Mr. K.P. Bhatnagar, the learned counsel for the assessee, also proceeds on the basis that it is a revenue receipt as profits and gains of business or profession and urges that the directions were rightly given by the Tribunal. Reference is then invited to cl. 7 of the agreement, the application of the assessee and the company under Order 23, r. 3 of the CPC to urge that the payment of Rs. 98,000 received under the compromise was partly adjudication of rights in the relevant previous year for the amount due, partly for settlement of the disputes and partly the creation of a right to the payment of the amount which is a substitute for profits likely to arise to the assessee (in the future) if the contract had run its normal course.
We may recall certain facts. Clause 7 of the agreement dated April 27, 1955, provides as to when the income would accrue to the assessee. It arises on the sale of any plot at a net price above Rs. 10 per sq. yard and on full realisation of the value of the plot. The company is to pay half of the amount in excess of the price of Rs. 10 per sq. yard. Under the agreement between the assessee and the company, profits and gains accrue to the assessee on effecting the sales. The amount may not have been received by the assessee. The receipt is in no sense the sole test of chargeability under the Act. It could be brought to tax on the mercantile system of accounting adopted by the assessee.
The ITO, in his order, noticed that up to April, 1956, the assessee worked unobstructed and he drew Rs. 38,940 from the company as his remuneration. The ITO also observed that although the final payment payable to the assessee was not determined, but the drawing of Rs. 38,940 was almost equal to his remuneration due on a rough basis, i.e., to say they were in nature of advance for remuneration and thus taxable in the asst. yr. 1956-57 and would be taxed in that year. Thus, even the ITO had considered the remuneration of Rs. 38,940 as having accrued to the assessee in the asst. yr. 1956-57. There was no settlement of accounts and the calculated profits would not have been received by the assessee. It shows that the assessee's accounts are kept on accrual basis. The income is being taxed as having accrued or earned by the assessee in the asst. yr. 1956-57. The choice of the method of accounting lies with the assessee. Even for the first year the method of accounting would be deemed to have been employed if the same is shown to have been regularly employed in the subsequent years. The ITO does not say that the method of accounting of the assessee is on cash basis. The assessee then in the plaint of suit of August 27, 1956, claimed that large amounts due to him aggregating to over Rs. 55,000 had not been paid by the company. The profits had accrued or arisen even though not paid to the assessee. They are claimed irrespective of the receipt. The assessee was still duly discharging his duties under the agreement as mentioned in the plaint though not receiving any amount. Thus, there was no cessation of accrual to the assessee of the profits or gains arising out of the agreement.
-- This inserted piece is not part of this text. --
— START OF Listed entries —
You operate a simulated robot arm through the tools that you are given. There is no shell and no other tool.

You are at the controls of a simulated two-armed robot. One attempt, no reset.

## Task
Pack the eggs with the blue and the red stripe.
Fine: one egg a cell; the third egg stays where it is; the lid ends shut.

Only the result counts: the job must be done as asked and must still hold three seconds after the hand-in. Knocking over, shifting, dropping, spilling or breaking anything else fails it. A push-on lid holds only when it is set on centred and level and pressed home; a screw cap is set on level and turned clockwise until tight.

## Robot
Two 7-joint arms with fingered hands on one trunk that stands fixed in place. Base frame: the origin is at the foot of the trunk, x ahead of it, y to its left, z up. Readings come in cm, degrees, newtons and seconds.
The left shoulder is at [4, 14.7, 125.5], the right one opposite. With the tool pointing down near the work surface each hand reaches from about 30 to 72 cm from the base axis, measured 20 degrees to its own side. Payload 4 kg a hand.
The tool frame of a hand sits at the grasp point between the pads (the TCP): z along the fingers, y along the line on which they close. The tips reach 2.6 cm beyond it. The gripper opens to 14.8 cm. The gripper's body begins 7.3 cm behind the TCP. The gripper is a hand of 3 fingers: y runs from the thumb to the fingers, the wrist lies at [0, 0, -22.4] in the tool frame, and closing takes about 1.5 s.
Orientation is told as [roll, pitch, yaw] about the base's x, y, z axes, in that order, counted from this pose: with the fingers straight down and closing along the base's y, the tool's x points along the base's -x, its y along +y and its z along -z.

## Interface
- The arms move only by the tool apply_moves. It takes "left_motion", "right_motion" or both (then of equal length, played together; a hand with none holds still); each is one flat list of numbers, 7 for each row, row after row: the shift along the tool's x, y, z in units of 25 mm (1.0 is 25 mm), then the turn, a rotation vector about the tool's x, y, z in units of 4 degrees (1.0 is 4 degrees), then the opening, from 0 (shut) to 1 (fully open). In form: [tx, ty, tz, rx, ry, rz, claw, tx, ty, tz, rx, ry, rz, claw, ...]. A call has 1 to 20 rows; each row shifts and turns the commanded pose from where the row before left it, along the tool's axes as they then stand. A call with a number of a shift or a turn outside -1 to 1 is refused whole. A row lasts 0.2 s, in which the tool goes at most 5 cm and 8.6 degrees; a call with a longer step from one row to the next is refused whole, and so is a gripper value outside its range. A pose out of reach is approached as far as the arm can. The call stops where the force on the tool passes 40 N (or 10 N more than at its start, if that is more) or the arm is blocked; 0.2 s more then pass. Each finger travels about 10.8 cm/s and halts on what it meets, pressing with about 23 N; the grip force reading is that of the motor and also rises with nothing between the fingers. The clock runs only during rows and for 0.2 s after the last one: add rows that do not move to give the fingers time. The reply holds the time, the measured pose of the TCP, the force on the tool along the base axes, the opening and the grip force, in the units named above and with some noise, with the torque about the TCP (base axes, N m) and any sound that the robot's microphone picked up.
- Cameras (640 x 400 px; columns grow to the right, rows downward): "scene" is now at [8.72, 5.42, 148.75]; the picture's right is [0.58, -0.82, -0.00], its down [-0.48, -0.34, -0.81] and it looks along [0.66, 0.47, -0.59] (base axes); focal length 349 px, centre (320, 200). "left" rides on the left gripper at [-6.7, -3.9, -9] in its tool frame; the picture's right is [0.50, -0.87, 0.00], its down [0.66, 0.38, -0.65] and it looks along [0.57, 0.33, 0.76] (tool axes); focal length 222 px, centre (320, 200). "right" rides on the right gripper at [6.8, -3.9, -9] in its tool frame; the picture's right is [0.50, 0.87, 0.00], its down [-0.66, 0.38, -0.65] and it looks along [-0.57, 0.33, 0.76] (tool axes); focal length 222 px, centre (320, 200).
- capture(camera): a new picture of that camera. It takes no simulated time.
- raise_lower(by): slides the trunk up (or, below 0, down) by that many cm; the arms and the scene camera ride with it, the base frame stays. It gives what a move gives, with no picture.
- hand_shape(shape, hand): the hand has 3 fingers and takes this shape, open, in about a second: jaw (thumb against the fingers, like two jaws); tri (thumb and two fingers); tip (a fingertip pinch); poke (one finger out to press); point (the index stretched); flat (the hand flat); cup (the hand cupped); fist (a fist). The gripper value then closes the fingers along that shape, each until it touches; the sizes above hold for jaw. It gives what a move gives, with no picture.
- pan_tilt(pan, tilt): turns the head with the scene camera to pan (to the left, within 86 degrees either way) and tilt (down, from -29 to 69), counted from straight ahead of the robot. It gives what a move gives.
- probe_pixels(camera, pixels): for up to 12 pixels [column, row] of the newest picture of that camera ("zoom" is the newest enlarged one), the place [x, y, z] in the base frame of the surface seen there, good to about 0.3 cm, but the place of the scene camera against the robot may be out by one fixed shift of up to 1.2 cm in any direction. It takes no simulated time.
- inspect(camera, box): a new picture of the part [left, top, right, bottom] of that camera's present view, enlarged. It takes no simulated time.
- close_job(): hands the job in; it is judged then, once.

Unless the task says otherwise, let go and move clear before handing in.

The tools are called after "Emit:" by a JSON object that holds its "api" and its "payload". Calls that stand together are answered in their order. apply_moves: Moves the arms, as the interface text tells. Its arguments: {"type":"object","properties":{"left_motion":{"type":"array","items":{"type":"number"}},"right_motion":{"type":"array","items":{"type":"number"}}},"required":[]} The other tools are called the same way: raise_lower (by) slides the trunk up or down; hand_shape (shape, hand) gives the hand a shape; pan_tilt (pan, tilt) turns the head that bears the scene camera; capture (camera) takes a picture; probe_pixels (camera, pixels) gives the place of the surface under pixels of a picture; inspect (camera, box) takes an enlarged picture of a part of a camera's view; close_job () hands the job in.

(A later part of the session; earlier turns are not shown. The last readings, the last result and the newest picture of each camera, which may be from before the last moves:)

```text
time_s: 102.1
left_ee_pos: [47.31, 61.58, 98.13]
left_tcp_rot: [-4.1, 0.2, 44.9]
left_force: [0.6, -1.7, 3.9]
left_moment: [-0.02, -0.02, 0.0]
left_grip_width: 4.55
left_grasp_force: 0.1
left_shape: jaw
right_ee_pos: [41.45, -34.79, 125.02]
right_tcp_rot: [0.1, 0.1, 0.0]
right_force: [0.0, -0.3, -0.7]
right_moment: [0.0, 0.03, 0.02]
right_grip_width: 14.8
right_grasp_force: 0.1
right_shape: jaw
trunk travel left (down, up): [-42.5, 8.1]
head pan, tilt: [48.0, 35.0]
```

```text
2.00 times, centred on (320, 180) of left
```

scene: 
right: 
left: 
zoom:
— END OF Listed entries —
The application for compromise records the terms of the compromise. It mentions the receipt by the assessee of amounts towards his remuneration in terms of cl. 7 of the agreement dated April 27, 1955, and other debits made in the personal account of the assessee. This had already fallen due. The assessee was paid a sum of Rs. 1,00,000 and on the payment of the said amount the entire claim of the assessee against the company stood satisfied and adjusted. This satisfaction and adjustment of the claim of the assessee was partly towards the amount of Rs. 55,000 claimed as due to the assessee on the date of institution of the suit, partly for the profits or gains accruing or arising after the date of institution of the suit up to the date of the compromise, and partly for the loss of profits which the assessee would have earned had the agreement run its full term. The amount paid for profits likely to arise to the assessee if the contract had run its normal course has certainly accrued to the assessee on the recording of the compromise and in the relevant previous year. The other payment is towards adjudication of rights of the amount accrued due in the earlier years. The directions, as reproduced above, were thus rightly given by the Tribunal in the facts and circumstances of this case.
The reference is answered against the Department and in favour of the assessee with no order as to costs.